According to research, short bouts of stress can often be positive at times, keeping us alert and enhancing performance. However, excessive stress can manifest itself physically through illness and emotionally through anxiety and depression.
How do I know if I’m feeling overly stressed?
When we’re feeling stressed, our body releases hormones to prepare us for an emergency ‘flight or fight’ response (run away or engage). Heart rate increases, blood flow is reduced and stomach activity is constricted. Usually this is fleeting, however if you’re under extreme stress, the hormones remain in your body resulting in many of the symptoms listed below. Prolonged stress causes the hormones and chemicals to sustain themselves in your body putting you at risk for illnesses such as heart attacks or stroke.
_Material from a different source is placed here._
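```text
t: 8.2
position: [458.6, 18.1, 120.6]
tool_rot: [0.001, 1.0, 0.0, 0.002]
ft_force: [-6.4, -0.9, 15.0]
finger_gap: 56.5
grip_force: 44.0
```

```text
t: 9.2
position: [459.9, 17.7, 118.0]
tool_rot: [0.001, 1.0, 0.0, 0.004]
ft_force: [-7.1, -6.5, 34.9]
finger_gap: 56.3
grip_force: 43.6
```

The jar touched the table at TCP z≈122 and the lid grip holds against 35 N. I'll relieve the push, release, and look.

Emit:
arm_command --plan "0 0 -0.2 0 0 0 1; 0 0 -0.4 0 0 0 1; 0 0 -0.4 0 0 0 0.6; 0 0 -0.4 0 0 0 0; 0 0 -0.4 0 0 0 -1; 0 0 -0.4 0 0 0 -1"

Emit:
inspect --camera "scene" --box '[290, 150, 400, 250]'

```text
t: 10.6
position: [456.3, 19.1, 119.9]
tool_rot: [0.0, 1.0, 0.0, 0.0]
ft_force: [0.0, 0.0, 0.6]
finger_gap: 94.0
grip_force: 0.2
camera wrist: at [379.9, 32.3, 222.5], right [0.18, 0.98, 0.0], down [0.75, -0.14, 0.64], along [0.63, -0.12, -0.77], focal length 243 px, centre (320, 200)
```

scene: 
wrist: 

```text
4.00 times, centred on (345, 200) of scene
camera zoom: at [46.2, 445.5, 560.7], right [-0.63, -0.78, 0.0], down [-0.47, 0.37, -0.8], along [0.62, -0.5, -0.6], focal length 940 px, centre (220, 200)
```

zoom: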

If you experience any of the following signs or symptoms, please consider seeking treatment.
- Difficulty sleeping
- Change in appetite
- Muscle tension or pain
- Digestive issues
- Worry or anxiety
- Low mood
- Difficulty concentrating
- Significant mood changes
- Low self-esteem
- Racing thoughts
- Difficulty relaxing
- Irrational behavior
What can I do?
If you feel overly stressed, it is important to:
1) Understand when you experience the symptoms. Don’t ignore the warning signs.
2) Try to find out what the cause is. Are there certain times when you’re feeling this way? What is happening around you during these times?
3) Take the steps to decrease the frequency and severity of the symptoms. Can you change the situation? Can you prioritise certain activities or reorganise? Who is around to support you?
How can I prevent an overly stressful situation?
Try a few of these solutions to help relieve the signs and symptoms associated with excessive stress.
1) Exercise. Even just a walk in the fresh air can remove you from the situation and get your heart pumping.
2) Watch what you eat. Research shows that a healthy diet can positively affect our mood. Essential vitamins and minerals, and of course water, will sustain feelings of well-being.
3) Relax. This is easier said than done. It can be difficult to get away from a big wok project, shouting children, building debts. But make sure you’re making time for yourself. Turn off media and electronic devices. Don’t avoid your stressor. Just taking a break from it is helpful.
4) Meditate. Even if it’s just for 10 minutes a day. Meditation is proven to reduce the symptoms of stress, anxiety and the symptoms of (such as poor sleep and concentration). Take the time to focus.
5) Sleep. A restful night’s sleep can be the answer to many issues. Get your 7-9 hours to ensure that you’re getting the right kind of sleep. Sleep has been shown to protect the immune system, improve performance, interpersonal relationships, mood, and concentration.
6) Get social support. Speak to a friend, or send them a text. Sharing your problems with another person helps to relieve stress. Share your work stresses with a family member, share your family woes with a friendly colleague.